» **Available records**

______________________________

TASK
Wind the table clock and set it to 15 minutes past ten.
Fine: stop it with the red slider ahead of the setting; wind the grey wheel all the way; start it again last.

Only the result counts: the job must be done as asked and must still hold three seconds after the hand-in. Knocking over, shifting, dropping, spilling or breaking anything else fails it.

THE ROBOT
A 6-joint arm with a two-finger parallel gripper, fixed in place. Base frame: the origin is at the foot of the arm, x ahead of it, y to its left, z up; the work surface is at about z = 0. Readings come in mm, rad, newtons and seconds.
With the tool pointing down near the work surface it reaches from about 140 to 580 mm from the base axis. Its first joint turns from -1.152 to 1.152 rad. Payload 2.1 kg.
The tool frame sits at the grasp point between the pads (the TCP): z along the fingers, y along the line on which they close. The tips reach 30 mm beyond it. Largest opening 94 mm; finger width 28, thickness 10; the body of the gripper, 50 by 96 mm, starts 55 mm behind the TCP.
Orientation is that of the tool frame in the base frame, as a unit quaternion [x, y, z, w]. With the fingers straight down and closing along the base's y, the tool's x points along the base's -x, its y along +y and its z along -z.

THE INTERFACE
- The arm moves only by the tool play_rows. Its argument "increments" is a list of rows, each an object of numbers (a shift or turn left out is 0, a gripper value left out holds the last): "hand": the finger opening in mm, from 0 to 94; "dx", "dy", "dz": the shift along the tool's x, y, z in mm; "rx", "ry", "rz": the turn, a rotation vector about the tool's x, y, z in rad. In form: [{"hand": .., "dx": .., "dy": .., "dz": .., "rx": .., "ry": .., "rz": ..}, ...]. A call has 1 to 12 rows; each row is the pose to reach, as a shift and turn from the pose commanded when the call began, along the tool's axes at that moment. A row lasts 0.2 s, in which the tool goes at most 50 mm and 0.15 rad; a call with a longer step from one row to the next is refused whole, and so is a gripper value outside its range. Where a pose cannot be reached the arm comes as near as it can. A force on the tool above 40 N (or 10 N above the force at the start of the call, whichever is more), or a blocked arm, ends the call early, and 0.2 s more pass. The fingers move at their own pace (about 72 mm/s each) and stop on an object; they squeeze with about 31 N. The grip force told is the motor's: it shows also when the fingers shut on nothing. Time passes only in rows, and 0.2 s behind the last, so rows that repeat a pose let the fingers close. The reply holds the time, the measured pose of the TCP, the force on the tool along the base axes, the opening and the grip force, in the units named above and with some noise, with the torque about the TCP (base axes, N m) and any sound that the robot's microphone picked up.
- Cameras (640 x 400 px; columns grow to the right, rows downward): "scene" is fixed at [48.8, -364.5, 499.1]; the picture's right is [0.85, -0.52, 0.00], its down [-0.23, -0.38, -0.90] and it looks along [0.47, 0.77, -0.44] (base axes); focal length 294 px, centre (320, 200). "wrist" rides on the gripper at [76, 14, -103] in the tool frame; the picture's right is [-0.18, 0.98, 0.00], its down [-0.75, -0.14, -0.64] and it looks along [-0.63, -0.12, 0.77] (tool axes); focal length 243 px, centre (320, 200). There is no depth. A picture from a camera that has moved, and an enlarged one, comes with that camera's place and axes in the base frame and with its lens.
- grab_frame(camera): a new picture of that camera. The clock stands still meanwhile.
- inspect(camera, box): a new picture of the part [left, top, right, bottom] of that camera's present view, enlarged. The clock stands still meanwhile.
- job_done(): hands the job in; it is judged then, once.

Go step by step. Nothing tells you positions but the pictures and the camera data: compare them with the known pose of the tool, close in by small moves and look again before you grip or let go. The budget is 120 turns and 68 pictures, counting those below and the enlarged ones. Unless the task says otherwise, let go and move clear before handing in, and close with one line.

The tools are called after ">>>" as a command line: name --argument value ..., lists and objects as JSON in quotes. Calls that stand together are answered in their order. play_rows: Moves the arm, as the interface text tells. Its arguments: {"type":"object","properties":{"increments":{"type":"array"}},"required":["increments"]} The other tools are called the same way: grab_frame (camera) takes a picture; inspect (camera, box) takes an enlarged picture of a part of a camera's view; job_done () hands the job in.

______________________________

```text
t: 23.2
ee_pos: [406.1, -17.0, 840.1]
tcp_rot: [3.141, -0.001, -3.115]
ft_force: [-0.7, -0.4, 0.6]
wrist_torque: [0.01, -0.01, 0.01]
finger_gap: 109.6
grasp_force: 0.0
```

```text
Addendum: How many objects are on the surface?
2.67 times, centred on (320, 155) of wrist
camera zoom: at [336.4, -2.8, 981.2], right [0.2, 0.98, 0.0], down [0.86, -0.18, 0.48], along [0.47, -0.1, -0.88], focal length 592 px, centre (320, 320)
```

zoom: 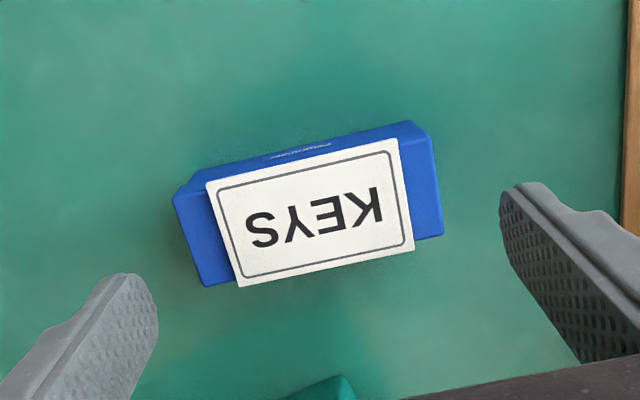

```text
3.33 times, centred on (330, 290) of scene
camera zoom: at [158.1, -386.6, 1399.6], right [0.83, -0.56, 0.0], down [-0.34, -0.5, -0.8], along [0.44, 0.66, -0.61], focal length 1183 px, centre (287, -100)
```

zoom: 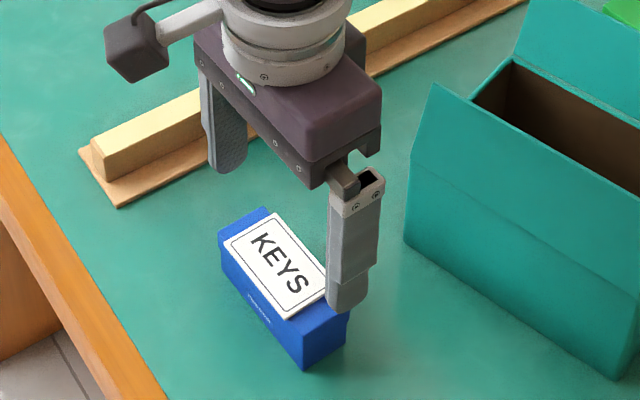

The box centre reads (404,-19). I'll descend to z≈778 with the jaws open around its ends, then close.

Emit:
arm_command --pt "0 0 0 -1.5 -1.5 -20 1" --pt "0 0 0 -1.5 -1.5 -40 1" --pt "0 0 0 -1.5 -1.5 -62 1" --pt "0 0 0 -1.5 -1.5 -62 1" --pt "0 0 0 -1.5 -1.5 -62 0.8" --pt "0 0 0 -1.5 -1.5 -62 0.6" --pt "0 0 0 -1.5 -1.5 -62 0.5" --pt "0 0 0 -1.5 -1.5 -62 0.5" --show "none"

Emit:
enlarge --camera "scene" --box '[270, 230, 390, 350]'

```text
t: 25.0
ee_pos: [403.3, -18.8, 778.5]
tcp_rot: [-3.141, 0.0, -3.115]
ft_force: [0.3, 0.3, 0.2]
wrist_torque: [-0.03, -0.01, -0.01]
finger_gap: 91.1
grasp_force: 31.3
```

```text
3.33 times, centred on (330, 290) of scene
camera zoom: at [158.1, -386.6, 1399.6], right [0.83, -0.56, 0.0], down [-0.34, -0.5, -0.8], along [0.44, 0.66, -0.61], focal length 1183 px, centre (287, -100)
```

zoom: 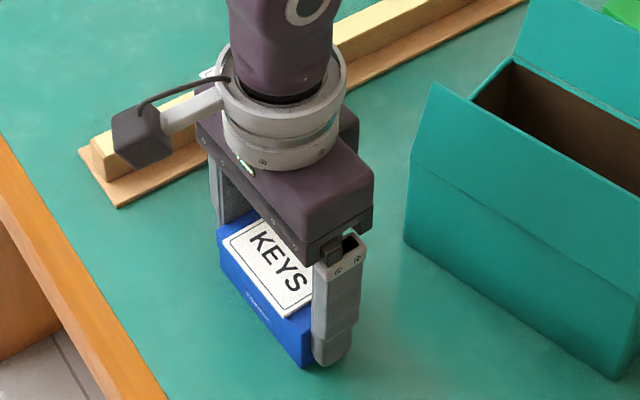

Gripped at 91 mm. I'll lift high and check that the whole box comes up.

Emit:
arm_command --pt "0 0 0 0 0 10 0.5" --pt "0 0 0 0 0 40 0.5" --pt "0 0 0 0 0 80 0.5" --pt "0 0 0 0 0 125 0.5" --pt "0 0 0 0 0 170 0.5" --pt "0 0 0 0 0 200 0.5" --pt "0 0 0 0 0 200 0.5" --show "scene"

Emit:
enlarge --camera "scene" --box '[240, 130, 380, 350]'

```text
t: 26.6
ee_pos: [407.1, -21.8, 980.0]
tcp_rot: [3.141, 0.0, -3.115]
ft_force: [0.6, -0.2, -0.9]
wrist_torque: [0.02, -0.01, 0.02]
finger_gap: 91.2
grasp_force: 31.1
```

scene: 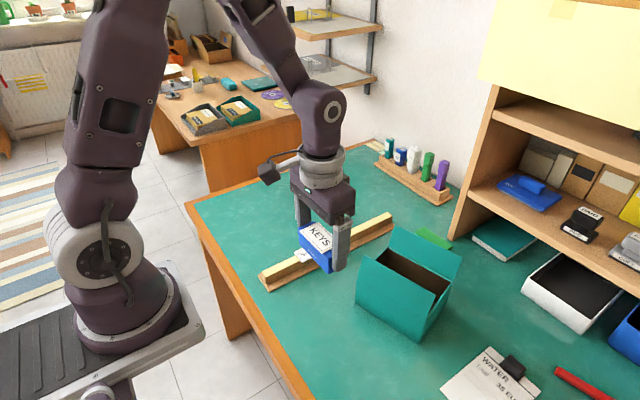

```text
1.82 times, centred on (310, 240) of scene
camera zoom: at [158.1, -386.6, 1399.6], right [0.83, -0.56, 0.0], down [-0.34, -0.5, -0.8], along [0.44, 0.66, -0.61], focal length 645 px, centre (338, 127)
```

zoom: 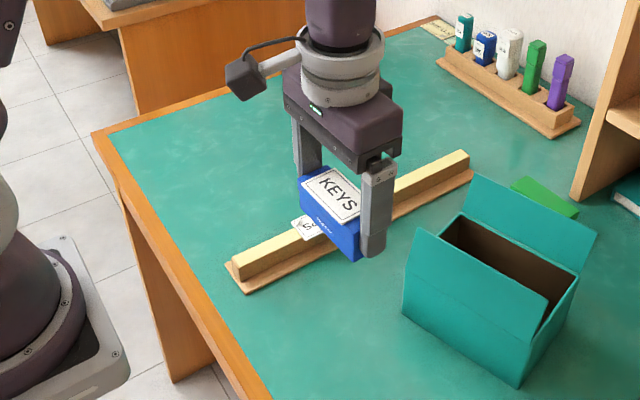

______________________________

» **Exercise prompt**
Tally the lines in the entries above that hold the word "inspect". Reply with nothing but that count.

» **Output for this task**
2